Brief -> Could you carry on with the selected text from where it ends?

---- Selected text

REFERENCE NUMERALS IN THE DRAWINGS


11	driving component,	12	gear assembly,
13	screw rod,	15	valve seat assembly,
151	valve seat,	152	valve core seat,
153	valve port,	16a, 16b	connection pipe,
20	valve core,	201	drive connection portion,
202	flow quantity	203	transition portion,
	adjusting portion,
221, 221′, 221″	flow guiding
	groove.

DETAILED DESCRIPTION OF EMBODIMENTS

The core of the present application is to provide an electronic expansion valve and a valve core therefor. With the structural design of the valve core, when the opening of the valve core is large, the area of a vortex region formed at the bottom portion of the valve core can be reduced and an effective fluid flow area can be increased, thereby reducing the influence on flow quantity adjustment.
In order to make the person skilled in the art have a better understanding of the solutions of the present application, the present application is described hereinafter in further detail in conjunction with the drawings and embodiments.
For ease of understanding and simplicity of description, the electronic expansion valve and the valve core are described together hereinafter, and the beneficial effects will not be repeated.
In an embodiment, reference may be made to FIG. 1 and FIG. 2 to understand the structure of the electronic expansion valve. The electronic expansion valve includes a driving component 11, a gear assembly 12, a screw rod 13, a valve core 20 and a valve seat assembly 15.
The valve seat assembly 15 includes a valve seat 151 and a valve core seat 152 provided in the valve seat 151.

--------
---- Data excerpt

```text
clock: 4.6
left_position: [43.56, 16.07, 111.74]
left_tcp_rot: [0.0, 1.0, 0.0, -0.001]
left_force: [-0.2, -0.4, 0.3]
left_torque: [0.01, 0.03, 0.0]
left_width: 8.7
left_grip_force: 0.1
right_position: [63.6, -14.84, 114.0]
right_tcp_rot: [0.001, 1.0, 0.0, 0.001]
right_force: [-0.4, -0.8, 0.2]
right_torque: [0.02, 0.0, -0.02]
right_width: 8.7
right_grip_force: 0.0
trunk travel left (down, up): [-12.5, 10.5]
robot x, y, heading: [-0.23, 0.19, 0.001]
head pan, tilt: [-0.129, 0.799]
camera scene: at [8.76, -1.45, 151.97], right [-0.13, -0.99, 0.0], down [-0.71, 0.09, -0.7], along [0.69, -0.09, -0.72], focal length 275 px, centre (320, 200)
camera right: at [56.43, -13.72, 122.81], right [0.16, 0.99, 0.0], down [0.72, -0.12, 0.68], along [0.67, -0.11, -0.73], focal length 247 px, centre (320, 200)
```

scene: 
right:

--------

Result ->
The valve seat 151 has a valve port 153 and two connection ports (a fluid inlet and a fluid outlet, respectively), and the two connection ports are connected to two connection pipes 16 a, 16 b. Generally, the valve core seat 152 divides a valve cavity of the valve seat 151 into an inner cavity in communication with the valve port 153 and an outer cavity surrounding the inner cavity. The outer cavity is in communication with one of the two connection pipes, and the inner cavity is in communication with the other of the two connection pipes, and a peripheral wall of the valve core seat 152 is provided with a communication port which allows the inner cavity to be in communication with the outer cavity. Thus, whether the two connection pipes 16 a, 16 b are in communication with each other or not is controlled by the opening and closing of the valve port 153.
The valve core 20 is provided at the inner cavity of the valve core seat 152, and may move axially along the inner cavity of the valve core seat 152 to open and close the valve port 153.
The valve core 20 is threadedly connected to the screw rod 13, and the position of the valve core 20 is limited circumferentially. The screw rod 13 is drivably connected to the driving component 11 via the gear assembly 12. Generally, the driving component 11 is embodied as a motor.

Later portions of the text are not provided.